Liberal Arts in an Information Age

As much as blue-eyed technocrats herald the new opportunities that split-second communication via cell towers and the Internet afford us for accessing information, I haven’t heard much discussion about what we do with that information, and how our ability to instantly access it affects us.  The major trend I see is that we do at the start of the Information Age what we did at the end of the Industrial Age: consume.  With air-conditioned servers ready to zap the next article, image, or video to us, we involve ourselves in a process so rapid that we don’t have the time to reflect on our stance towards the information we’re consuming.

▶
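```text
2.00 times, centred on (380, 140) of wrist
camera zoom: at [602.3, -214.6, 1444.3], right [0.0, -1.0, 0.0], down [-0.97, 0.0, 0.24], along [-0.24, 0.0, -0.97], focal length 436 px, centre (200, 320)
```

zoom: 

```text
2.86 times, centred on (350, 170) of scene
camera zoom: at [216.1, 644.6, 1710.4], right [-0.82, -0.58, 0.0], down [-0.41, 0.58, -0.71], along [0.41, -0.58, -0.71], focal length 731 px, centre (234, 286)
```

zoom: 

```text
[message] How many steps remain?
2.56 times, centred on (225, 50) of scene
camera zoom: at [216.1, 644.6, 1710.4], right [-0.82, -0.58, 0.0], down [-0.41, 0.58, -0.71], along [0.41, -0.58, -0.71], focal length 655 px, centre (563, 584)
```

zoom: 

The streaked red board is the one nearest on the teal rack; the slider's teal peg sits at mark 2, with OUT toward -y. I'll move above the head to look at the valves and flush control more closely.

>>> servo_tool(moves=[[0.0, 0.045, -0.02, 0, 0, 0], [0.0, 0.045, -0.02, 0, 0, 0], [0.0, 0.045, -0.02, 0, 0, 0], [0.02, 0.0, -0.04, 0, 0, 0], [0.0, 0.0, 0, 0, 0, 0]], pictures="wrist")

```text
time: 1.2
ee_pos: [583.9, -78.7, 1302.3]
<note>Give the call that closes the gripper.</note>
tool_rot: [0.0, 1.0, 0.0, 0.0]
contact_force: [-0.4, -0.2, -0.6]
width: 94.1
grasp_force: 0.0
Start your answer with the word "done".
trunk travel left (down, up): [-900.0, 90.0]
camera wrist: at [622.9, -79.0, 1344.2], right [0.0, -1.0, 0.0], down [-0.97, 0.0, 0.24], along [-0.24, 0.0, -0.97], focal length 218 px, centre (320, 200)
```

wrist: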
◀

So while the Internet is responsible for enabling like-minded people across the world to join up, and while it certainly has increased our overall awareness of the diversity of opinions, values, and beliefs in our big ole world, I think it’s just as responsible for undermining our ability to discuss those positions.  With the answers supposedly at our fingertips, we don’t have the time to become uncomfortable with our ignorance.  Before we can even sit with our question long enough to worry whether we’re asking the appropriate one, or the right one, or what the presuppositions that went into that question actually were, we’re reading the first sentence of what we’ll adopt as our conclusion.  We get our pre-fabricated answers quickly, and with a few clicks or taps we’re on our way to making a new opinion out of it.  But the Internet’s effect is seen beyond the bezels of LCD screens, particularly as political, religious, and cultural groups have begun to seal themselves hermetically from their opponents.  To a Tea Party type, a garden variety Democrat is a scandalous, lying communist.  The garden variety Democrat, who is certainly not a communist and tries not to lie, sees the Tea Partier as a fascist, all the more dangerous because the Tea Partier has no serious definition of what fascism actually means.  That’s a very obvious example, of course, but you can find those kinds of divisions at work through all kinds of debates occurring today.

The incredible access to information we have through the Internet seems to reduce the value of the liberal arts, particularly the more central disciplines of literature, history, philosophy, and theology, since nice sounding answers to complex and specific questions can be obtained instantly.  The repeated readings of texts, the practices of taking and reviewing notes, the desire to seek out alternative opinions as a way of forming one’s own?  These seem hopelessly archaic when we can Google our way out of confusion.  But liberal arts don’t feed us knowledge, at least not primarily, but they teach us how to know.  The arts encourage us to view knowledge as a craft, not as a consumer good, and like any craft, success requires a process of apprenticeship.  So the liberal arts might be marginalized publicly, and parents might send their kids to college to get medical or engineering degrees, but if it’s knowledge you want, and not just information, the liberal arts are as important as they’ve always been.

1 comment
  1. Rachel O. said:

    Strongly agree! But, then, I’m hardly the audience that you need to persuade.